>> BEGIN DOCUMENT SEGMENT

Event Description
Blind Field Shuttle is a non-visual walking tour in which participants line up behind the artist, link arms, and agree to shut their eyes for a roughly hour-long walk. Papalia describes the experience as an opportunity for the participant to unlearn visual primacy and use their non-visual senses as a primary way of knowing the world. The project grew out of the artist’s choice to describe himself as a “non-visual learner” and exists as one in a series of related works that highlights the unseen bodies of knowledge in non-visual spaces.
Please register for this event by March 17: go.illinois.edu/Papalia
Access Notes: Please wear comfortable walking shoes. If you cannot participate due to an impairment that makes it difficult for you to hold onto the person in front of you, please email elizas2@illinois.edu to coordinate an alternative experience with Carmen during his residency. ASL interpretation will be provided. Please email elizas2@illinois.edu if you have any additional access needs.

>> END DOCUMENT SEGMENT
>> BEGIN SOURCE EXCERPT

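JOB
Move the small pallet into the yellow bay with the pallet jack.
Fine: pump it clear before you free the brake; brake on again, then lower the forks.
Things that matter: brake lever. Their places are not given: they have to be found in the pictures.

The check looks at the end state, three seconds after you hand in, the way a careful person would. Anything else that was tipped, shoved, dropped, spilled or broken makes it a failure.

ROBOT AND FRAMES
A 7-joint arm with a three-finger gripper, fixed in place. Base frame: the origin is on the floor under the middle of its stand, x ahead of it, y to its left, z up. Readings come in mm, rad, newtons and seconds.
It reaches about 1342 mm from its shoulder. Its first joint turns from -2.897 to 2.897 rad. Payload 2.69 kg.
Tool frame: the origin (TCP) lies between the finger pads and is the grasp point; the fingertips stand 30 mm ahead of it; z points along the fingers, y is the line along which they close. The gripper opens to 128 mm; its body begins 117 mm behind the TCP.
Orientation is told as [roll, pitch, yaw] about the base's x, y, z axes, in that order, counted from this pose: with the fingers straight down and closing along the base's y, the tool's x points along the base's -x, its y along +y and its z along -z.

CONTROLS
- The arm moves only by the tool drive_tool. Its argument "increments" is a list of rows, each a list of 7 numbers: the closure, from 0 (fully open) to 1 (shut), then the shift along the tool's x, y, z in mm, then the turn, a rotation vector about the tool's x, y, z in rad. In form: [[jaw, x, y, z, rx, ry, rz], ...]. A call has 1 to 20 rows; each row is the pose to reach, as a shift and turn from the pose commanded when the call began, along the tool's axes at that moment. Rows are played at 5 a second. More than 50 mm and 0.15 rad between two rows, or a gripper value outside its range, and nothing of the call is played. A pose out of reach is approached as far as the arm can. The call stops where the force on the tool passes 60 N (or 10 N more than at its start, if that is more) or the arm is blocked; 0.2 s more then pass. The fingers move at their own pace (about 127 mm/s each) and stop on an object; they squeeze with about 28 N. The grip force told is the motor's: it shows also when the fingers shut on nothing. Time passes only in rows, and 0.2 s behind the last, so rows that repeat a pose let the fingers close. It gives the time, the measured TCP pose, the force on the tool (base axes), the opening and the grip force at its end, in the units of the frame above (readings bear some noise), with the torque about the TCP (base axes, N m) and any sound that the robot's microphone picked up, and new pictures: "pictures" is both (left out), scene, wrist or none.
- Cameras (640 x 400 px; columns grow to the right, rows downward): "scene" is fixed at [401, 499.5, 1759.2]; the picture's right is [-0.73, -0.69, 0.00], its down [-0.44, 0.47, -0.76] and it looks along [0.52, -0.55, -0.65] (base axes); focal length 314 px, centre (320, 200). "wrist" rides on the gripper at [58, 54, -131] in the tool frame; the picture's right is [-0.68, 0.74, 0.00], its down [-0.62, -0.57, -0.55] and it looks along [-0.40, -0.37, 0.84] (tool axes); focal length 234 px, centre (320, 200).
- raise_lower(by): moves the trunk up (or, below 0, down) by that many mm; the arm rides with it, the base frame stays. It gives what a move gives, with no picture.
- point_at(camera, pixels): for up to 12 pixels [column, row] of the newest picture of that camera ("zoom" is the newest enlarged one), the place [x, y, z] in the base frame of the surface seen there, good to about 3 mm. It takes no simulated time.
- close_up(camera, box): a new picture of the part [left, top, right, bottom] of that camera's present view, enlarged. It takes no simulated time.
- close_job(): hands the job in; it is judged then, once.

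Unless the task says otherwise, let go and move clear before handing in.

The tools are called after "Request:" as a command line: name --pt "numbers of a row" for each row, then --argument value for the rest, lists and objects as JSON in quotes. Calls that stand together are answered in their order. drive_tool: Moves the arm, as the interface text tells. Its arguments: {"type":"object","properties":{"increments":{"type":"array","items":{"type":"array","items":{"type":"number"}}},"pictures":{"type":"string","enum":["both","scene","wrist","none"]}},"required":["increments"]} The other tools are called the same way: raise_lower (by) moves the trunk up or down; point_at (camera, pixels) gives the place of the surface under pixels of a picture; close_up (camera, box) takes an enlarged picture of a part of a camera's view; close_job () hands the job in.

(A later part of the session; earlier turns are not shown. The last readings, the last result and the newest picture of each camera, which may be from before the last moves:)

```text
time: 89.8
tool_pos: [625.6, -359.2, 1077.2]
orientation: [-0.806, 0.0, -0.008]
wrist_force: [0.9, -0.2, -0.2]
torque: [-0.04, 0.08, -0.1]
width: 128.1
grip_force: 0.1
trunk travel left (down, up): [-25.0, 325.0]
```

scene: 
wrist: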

>> END SOURCE EXCERPT

**PROBLEMS TO WORK ON:**
1. Extract from the document segment the words running from "Event Description" to "in non-visual spaces.".
2. Your answer continues the document segment from its final sentence.

**ANSWER LIST:**
1.
Event Description
Blind Field Shuttle is a non-visual walking tour in which participants line up behind the artist, link arms, and agree to shut their eyes for a roughly hour-long walk. Papalia describes the experience as an opportunity for the participant to unlearn visual primacy and use their non-visual senses as a primary way of knowing the world. The project grew out of the artist’s choice to describe himself as a “non-visual learner” and exists as one in a series of related works that highlights the unseen bodies of knowledge in non-visual spaces.

2.
About the Artist: Carmen Papalia
Carmen Papalia is a non-visual social practice artist with chronic and episodic pain. He uses organizing strategies and improvisation to address his access to public spaces, art institutions and visual culture. His work, which takes forms ranging from collaborative performance to public intervention, is a response to the harms of the Medical Model of Disability. Papalia has exhibited and performed internationally at venues such as the Solomon R. Guggenheim Museum, the Whitney Museum of American Art, Tate Liverpool, and the Banff Centre for Arts & Creativity.